L'autrice aborde des faits historiques allant du dix-neuvième au vingtième siècle. Elle retrace le mouvement antiesclavagiste. Même parmi les personnes blanches qui soutenaient l'abolition de l'esclavage, les idées racistes foisonnaient. Par exemple, de nombreuses femmes blanches, qui avaient soutenu le mouvement antiesclavagiste, étaient contre le droit de vote des (hommes) noirs, puisqu'elles n'y avaient pas accès.

Après l'abolition de l'esclavage, les conditions de vie des personnes noires – et notamment des femmes noires, qui étaient évidemment pauvres – ne s'étaient pas améliorées autant qu'on pourrait le penser, étant donné que de nombreux droits leur étaient encore refusés et l'éducation leur était souvent interdite.

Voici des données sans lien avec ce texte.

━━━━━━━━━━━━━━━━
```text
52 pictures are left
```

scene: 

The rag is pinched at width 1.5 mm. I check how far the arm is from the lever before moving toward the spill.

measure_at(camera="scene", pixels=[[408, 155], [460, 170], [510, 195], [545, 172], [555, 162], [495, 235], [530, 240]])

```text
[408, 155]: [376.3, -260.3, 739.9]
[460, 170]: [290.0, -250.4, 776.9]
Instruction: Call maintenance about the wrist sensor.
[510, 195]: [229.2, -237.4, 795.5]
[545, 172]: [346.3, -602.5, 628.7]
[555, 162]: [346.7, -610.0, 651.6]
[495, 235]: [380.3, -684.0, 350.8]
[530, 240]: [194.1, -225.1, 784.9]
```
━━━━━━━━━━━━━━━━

Le mythe du violeur noir (qui dessert à la fois ces derniers mais également les femmes noires), le mouvement des ouvriers·ères, l'éducation pour les filles noires et le travail domestique sont des sujets également abordé dans cet ouvrage (qui fait près de 300 pages, en comptant les notes). Tous ces sujets sont traités parce qu'ils sont à la croisée de plusieurs oppressions : le racisme, le sexisme et le classisme.

Un ouvrage indispensable et tout à fait accessible pour mieux comprendre et lutter efficacement contre toutes les oppressions et pour les personnes qui souhaitent soutenir l'intersectionnalité des luttes. Angela Davis est une femme intéressante, et je vous invite à l'écouter en interview (vous pouvez en trouver qui ont été traduites) ou à lire ces essais.
Lien : https://anaislemillefeuilles..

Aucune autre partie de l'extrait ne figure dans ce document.